More information may be obtained from: Dr. Hans-Jürgen Fischbeck,



1. Violence is the foremost mode of behaviour to suppress, to exploit, to degrade, to damage or even to kill life. It is directed not only against human life. Violence is always the "right of the stronger" and insensitive to its victims.

War is the worst case of violence. War with weapons of mass destruction is beyond any justification. Also threatening with means of mass destruction is violence which by far exceeds the military dimension. In general violence generates counter violence and often causes uncontrollable spirals of escalation.

Besides military violence, there are many other forms of violence: structural, economic, technological, psychic etc.

To an immense extent, violence is directed against non-human life. Thus, the perturbation or even destruction of ecological balances is violence as well as hurting the integrity and specific dignity of living beings.

Violence should be distinguished from power, as a responsible use of democratically determined law for ensuring public interests. Killing non-human life for nutrition needs belongs to the symbiosis of man with nature as he has cultivated it.
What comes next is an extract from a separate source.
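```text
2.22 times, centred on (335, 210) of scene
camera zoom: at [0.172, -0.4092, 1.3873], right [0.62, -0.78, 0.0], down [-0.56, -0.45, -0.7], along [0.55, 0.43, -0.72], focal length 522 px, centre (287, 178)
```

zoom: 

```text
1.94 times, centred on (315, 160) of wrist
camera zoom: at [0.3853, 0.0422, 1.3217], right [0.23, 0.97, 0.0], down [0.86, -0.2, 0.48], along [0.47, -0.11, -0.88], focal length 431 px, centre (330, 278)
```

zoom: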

2. Modern science as it is described and essentially influenced e.g. by Descartes and Bacon is a social process and a most important factor of our culture. Although many scientists are inspired by the wish to search for truth, this social process was not least determined by the motive of ensuring human survival in nature which was considered to be alien and hostile (Meyer-Abich). In this sense modern science claimed to control non-human nature by objectifying it completely. Nature is indiscriminately considered to be "res extensa" and, consequently, degraded to a disposable resource only. This was, and is, done in complete harmony with the concept of private possession of parts of nature.

3. Empirically objectifying knowledge states "what the case is." This is value-free. Therefore, it has been concluded that science is entirely value-free so that ethical questions only arise outside science when it is applied. It has been widely overlooked that ethical questions should already be asked before undertaking research in order to reason why and for what just this and no other project should be done.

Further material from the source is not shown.